Requirements:
(1) Set down exactly, please, each line from the one containing "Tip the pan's" through the one containing "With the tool", both lines included, and no other line.
(2) Write the next part of the text block, the one that starts with "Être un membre".

:: Text block

Être un membre de leur famille !…
Elles nous recevraient joyeuses : le voici,
Le méchant cousin de Paris !
Elles nous feraient goûter leurs confitures
Et leur cassis,
Et prieraient tant pour nous gagner le paradis
Que nous irions tout droit bien sûr !…

Le poème continue ; mais, comme effaré de s’être attendri un instant, le poème tourne à une anecdote de plaisante diversion.

L’ironie de M. Franc-Nohain cache une extrême sensibilité, la dissimule et en est le signe. Autrement, l’ironie de M. Franc-Nohain ne serait qu’un stratagème ou une facétie d’écrivain : ce n’est rien. Cette ironie est ravissante.

Cette ironie veut qu’il peigne plutôt ce qu’il n’aime pas que ce qu’il aime. Seulement, ce qu’il n’aime pas indique ce qu’il aime et vous le désigne par un moyen détourné. Ce qu’il aime, il feint, — et il feint à lui-même, — de ne le pas tant aimer. C’est au milieu de ces feintises, autant d’aveux, que transparaît la sensibilité de M. Franc-Nohain, très délicate, infiniment subtile.

::::
:: Data extract

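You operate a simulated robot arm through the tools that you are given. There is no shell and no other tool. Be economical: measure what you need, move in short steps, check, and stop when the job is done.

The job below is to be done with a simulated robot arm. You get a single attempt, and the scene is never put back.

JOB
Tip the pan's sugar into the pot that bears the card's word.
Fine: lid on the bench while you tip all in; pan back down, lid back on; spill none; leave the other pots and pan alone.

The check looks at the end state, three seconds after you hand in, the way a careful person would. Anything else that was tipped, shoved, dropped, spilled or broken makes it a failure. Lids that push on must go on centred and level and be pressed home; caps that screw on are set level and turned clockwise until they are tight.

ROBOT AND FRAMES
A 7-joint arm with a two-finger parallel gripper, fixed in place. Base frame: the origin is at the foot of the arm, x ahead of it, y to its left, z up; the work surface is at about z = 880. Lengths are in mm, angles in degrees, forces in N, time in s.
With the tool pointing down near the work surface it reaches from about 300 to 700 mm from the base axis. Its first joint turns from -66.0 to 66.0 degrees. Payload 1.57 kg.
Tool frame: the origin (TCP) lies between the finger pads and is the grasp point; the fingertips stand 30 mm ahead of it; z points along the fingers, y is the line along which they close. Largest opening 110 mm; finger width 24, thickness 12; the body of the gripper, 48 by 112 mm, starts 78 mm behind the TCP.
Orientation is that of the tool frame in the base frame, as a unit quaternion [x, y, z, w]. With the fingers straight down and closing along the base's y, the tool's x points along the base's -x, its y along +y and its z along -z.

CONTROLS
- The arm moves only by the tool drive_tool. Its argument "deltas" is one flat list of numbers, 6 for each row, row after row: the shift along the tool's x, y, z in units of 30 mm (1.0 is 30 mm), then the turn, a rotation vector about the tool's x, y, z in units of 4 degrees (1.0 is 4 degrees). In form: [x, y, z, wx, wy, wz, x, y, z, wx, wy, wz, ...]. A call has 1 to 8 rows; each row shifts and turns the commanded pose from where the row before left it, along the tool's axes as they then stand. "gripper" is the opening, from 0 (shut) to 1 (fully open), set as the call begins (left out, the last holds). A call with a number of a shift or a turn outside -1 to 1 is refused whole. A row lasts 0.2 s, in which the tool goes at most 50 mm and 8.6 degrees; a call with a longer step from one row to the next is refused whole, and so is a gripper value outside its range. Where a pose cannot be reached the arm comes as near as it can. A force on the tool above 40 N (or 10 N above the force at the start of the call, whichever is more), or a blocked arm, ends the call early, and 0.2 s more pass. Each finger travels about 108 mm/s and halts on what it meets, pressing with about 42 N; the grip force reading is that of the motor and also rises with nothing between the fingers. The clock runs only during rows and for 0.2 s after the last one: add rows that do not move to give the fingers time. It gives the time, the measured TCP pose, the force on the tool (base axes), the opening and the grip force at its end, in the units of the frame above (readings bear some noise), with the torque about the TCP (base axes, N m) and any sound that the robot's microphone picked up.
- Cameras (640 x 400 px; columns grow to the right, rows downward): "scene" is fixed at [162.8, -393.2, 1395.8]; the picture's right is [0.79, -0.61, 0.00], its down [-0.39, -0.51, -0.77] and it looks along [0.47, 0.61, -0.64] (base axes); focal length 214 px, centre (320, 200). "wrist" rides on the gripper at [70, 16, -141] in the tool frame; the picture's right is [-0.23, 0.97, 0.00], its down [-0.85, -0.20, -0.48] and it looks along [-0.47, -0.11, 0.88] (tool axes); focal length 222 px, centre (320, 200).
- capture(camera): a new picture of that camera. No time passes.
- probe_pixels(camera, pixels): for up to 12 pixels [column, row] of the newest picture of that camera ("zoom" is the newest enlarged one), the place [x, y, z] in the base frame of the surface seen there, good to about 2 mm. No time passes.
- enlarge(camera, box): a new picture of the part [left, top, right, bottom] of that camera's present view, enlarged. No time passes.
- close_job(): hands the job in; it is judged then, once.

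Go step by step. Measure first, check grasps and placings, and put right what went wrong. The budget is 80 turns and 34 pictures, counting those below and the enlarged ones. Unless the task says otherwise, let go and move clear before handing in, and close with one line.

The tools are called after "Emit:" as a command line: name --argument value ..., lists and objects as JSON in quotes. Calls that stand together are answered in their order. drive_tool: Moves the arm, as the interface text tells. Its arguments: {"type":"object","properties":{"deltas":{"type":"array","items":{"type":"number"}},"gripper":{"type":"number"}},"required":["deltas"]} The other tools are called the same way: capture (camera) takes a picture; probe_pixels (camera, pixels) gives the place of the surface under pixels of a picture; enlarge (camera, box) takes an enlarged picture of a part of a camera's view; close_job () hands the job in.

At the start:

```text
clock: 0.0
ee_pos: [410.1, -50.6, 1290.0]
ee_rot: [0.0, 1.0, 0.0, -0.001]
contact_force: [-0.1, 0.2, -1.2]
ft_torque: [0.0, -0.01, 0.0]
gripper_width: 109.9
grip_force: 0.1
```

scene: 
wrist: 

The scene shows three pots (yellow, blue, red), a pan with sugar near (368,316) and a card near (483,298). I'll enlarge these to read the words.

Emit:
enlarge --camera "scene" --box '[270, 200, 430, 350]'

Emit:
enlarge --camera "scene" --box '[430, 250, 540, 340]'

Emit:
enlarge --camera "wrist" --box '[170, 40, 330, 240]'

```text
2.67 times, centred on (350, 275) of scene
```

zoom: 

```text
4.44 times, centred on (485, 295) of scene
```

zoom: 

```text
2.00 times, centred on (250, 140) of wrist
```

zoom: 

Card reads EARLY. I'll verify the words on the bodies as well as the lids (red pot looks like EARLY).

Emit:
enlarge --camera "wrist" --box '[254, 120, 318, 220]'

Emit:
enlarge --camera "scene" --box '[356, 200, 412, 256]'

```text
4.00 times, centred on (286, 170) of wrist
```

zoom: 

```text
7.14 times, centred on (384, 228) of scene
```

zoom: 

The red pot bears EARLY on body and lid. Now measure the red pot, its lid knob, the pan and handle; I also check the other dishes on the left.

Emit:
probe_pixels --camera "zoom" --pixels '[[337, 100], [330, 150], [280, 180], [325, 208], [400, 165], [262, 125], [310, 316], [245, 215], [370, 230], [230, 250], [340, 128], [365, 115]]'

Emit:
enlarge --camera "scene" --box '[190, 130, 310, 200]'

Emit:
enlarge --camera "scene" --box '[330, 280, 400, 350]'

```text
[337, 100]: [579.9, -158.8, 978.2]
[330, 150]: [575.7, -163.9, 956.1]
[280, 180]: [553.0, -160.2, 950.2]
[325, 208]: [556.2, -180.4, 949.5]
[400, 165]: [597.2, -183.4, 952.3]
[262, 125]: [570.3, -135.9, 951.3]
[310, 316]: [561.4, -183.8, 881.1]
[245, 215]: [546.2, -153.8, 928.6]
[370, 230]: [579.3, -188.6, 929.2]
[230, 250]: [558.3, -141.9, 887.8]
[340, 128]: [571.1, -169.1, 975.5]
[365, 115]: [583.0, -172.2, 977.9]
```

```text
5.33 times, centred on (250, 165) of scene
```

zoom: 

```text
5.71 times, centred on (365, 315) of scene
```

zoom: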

::::

The answers:
(1)
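Tip the pan's sugar into the pot that bears the card's word.
Fine: lid on the bench while you tip all in; pan back down, lid back on; spill none; leave the other pots and pan alone.

The check looks at the end state, three seconds after you hand in, the way a careful person would. Anything else that was tipped, shoved, dropped, spilled or broken makes it a failure. Lids that push on must go on centred and level and be pressed home; caps that screw on are set level and turned clockwise until they are tight.

ROBOT AND FRAMES
A 7-joint arm with a two-finger parallel gripper, fixed in place. Base frame: the origin is at the foot of the arm, x ahead of it, y to its left, z up; the work surface is at about z = 880. Lengths are in mm, angles in degrees, forces in N, time in s.
With the tool pointing down near the work surface it reaches from about 300 to 700 mm from the base axis. Its first joint turns from -66.0 to 66.0 degrees. Payload 1.57 kg.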

(2)
Et tendre ! Elle est plus tendre qu’ailleurs dans un volume intitulé Jaboune et qui est l’histoire d’un petit garçon de huit ou neuf ans : l’histoire, ou plutôt les fragments de cette histoire. L’âme d’un enfant n’a pas encore trouvé la pensée principale en vertu de laquelle se composerait l’univers pour elle. Et puis l’âme d’un enfant ne se révèle pas à vous si clairement que vous la puissiez voir en plein, dans sa totalité ni dans sa continuité : vous en avez des aperçus ; vous y faites soudainement des découvertes imprévues.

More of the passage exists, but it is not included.